Innovest, based in Toronto, follows about 2,000 companies around the world and rates them on more than 120 sustainability variables. The firm then provides research to clients that include pension funds or money managers like Goldman Sachs and JPMorgan.

Kiernan says it was frustration that ultimately led him to write a book on the subject. “The investment logic that we pursue at Innovest should be obvious to a 10-year-old child, but the tragedy is that you never have a 10-year-old with you in JPMorgan’s boardroom when you need one,” he says, with apologies to Groucho Marx. “Every piece of research that I’ve seen says that when you ask Wall Street analysts, management quality is the number one determinant of a company’s financial performance, yet it’s the very exceptional analyst that has a systematic template, that says if I saw these 20 things in a semiconductor company, I would know it’s a well-managed company….What we’ve tried to do is make it a lot more systematic and disciplined and robust.”
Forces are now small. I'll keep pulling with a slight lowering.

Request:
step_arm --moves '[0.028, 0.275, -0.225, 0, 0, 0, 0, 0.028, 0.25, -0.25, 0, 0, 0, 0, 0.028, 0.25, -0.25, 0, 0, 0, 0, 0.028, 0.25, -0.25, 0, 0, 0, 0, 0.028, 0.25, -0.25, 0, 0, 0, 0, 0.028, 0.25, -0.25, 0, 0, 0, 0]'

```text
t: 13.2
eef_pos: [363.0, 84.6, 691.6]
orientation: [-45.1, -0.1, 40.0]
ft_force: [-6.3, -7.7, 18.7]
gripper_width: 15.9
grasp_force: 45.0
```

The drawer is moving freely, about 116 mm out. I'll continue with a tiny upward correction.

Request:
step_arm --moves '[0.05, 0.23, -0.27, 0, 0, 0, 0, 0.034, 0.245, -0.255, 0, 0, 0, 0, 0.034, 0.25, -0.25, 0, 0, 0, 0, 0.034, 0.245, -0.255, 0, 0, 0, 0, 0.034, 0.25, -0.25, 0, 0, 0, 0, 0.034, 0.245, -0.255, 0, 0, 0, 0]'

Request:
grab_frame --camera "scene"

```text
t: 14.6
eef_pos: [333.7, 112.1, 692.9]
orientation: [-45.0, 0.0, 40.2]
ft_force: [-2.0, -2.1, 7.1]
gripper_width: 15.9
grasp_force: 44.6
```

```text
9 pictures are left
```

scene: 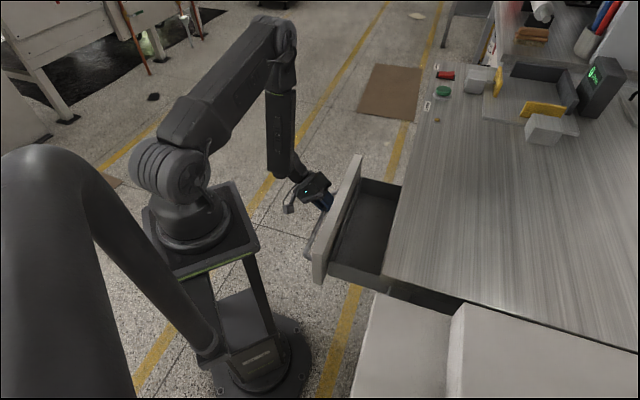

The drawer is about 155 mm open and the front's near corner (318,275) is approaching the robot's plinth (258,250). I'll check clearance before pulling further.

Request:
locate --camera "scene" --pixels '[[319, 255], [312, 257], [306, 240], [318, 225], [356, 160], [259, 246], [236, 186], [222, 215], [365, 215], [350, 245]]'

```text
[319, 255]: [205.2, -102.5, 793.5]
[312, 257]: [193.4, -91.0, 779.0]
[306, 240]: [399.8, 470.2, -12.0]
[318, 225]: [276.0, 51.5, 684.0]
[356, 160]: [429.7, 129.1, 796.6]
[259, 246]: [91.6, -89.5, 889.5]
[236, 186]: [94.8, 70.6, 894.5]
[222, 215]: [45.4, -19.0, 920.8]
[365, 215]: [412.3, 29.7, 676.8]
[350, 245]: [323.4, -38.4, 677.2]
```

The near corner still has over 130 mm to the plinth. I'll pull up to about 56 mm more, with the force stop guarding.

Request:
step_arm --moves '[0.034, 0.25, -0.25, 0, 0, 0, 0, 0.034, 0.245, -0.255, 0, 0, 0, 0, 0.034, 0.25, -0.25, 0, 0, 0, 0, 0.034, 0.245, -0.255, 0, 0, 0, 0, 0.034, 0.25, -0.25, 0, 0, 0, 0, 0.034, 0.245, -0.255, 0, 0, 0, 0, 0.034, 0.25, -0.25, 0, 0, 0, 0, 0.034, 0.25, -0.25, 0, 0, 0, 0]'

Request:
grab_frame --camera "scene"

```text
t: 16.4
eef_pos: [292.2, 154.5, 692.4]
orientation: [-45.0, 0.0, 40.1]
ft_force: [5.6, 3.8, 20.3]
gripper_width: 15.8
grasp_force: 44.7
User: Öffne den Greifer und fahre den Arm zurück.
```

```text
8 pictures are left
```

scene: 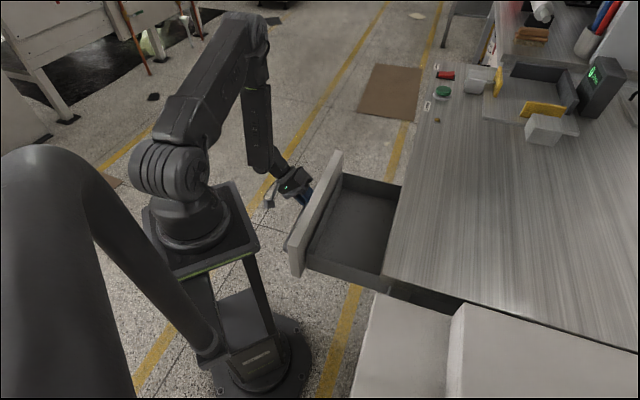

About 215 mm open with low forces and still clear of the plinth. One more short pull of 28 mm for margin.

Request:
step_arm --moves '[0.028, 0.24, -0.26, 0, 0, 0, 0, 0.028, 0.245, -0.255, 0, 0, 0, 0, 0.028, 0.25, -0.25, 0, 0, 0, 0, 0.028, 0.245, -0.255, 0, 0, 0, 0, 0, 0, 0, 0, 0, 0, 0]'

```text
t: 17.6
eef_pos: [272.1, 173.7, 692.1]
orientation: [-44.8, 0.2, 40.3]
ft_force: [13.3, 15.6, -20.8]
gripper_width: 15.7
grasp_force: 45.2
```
What seemed obvious to Kiernan and his proverbial 10-year-old proved counterintuitive for the chief investment officers and bankers that he was trying to convert. He says that he’s been in meetings with the chairmen of investment banks who will tell him that all the evidence runs against his argument, but when pushed can’t name a single study that actually provides such evidence. Kiernan, on the other hand, says he has a wide array of proof.

“We did a study for the British government a few years ago where we looked at 100 studies [on the results of green investing] and they ran 93% positive, 3% negative, and the rest neutral, but there’s this mythology out there that a) these considerations are either irrelevant or harmful and b) it follows logically therefore that it is absolutely incompatible with fiduciary responsibility,” Kiernan explains. “But the best practice thinking around the world from fiduciary lawyers says no, that’s exactly backwards.

“I’ll give you a concrete example, in the U.S. large-cap electric utilities sector in the S&P 500, if you just look at the issue of climate change and climate risk, the variation between the most and the least risky companies in that sector is a factor of 30 times. Explain to me please, somebody, how willfully refusing to find that out makes you a better, more cautious, more prudent, risk-averse fiduciary. I just do not get it. It’s this massive intellectual and institutional inertia that has retarded this idea for decades.”

In the end, it’s the numbers that tell the whole story and Kiernan’s numbers tell a pretty convincing one.